Disahkannya Rancangan Undang-Undang (RUU) Desa terbaru sebagai usul inisiatif DPR RI pada 11 Juli 2023 lalu jadi sorotan banyak pihak, salah satunya Indonesian Coruption Watch (ICW).
Beberapa poin dalam RUU tersebut diantaranya perpanjangan masa jabatan kepala desa dari enam jadi sembilan tahun dalam tiga periode, serta usulan kenaikan dana desa dalam Anggaran Pendapatan dan Belanja Negara (APBN) sebanyak 20 persen, dari yang sebelumnya kurang lebih sebesar Rp 68 triliun.
Sorotan tersebut terjadi, karena saat RUU tersebut dibahas hingga disahkan, ada sejumlah pelaporan Penyelewangan atau Korupsi Dana Desa yang sedang ditangani polisi.
Dewi Anggraeni, Peneliti ICW menyebut, di tahun 2022 saja pihaknya mencatat total kasus korupsi yang menyeret perangkat/kepala desa sejumlah 174 kasus.

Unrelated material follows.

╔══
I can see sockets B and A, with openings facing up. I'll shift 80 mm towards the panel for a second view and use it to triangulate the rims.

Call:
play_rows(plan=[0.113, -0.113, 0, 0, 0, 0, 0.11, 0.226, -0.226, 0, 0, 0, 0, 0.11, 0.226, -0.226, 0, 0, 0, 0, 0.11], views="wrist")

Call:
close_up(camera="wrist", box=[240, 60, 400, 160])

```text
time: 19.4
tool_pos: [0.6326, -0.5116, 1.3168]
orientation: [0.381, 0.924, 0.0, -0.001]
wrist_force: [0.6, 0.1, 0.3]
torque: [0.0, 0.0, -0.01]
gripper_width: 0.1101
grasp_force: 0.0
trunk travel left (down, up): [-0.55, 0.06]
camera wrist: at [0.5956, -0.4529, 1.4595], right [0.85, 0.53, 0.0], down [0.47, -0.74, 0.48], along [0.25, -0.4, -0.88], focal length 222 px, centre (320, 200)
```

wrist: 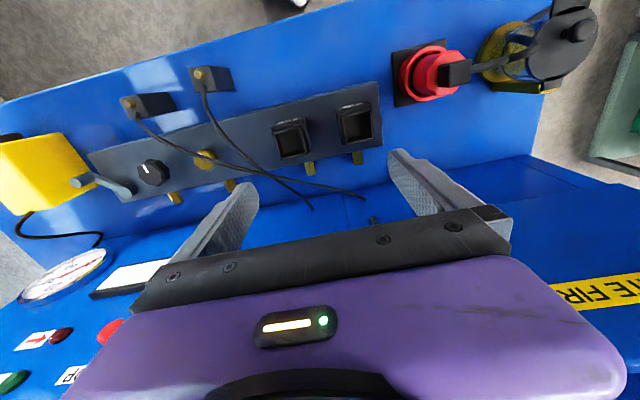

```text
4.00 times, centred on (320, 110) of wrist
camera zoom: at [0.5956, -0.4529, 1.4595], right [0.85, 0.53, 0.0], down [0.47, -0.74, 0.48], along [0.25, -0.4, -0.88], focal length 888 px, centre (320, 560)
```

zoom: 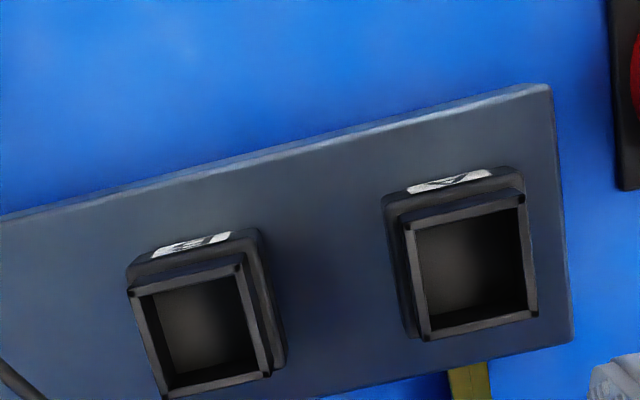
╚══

Dari angka tersebut, untuk Jawa Timur sendiri mencapai 57 kasus, dan jadi yang tertinggi secara nasional.
Banyaknya jumlah kasus itu, menurutnya harus jadi pertimbangan ketika pemerintah akan menaikan dana desa dalam APBN.
“Mau ditambah atau diperbesar, yang pasti perlu diperhatikan juga pengawasannya, transparansinya, akuntabilitasnya bagaimana? Karena dari catatan ICW sendiri cukup miris ketika kita berbicara mengenai korupsi dana desa, apalagi anggaran dana desa menempati salah satu sektor anggaran yang paling banyak dikorupsi,” ujarnya saat mengudara dalam program Wawasan Radio Suara Surabaya, Senin (17/7/2023).
Kata Dewi, peningkatan pengawasan dan transparansi perlu karena kasus korupsi dana desa yang terungkap modusnya beragam. Paling banyak ditemui, lanjutnya, yakni terkait proyek infrastruktur serta pengadaan barang dan jasa.
“Mulai lelangnya yang bermasalah, dilanjutkan ke pengadaan dan pekerjaan yang tidak selesai karena anggarannya ditilep. Kemudian pengadaan barang dan jasa atau proyek infrastruktur, pertanggung jawabannya ini juga tentunya pasti bermasalah,” jelasnya, seperti yang dilansir dari suarasurabaya.net.
Peneliti ICW itu mengungkapkan, ada lima titik celah dimana seorang perangkat/kepala desa berani melakukan tindak pidana korupsi.
“Jadi pertama dari sisi perencanaan, kedua dari sisi pelaksanaan, tiga dari proses pengadaan barang dan jasa baik penyaluran maupun pengelolaannya, kemudian keempat pertanggung jawaban dan terakhir tahap monitoring evaluasinya,” paparnya.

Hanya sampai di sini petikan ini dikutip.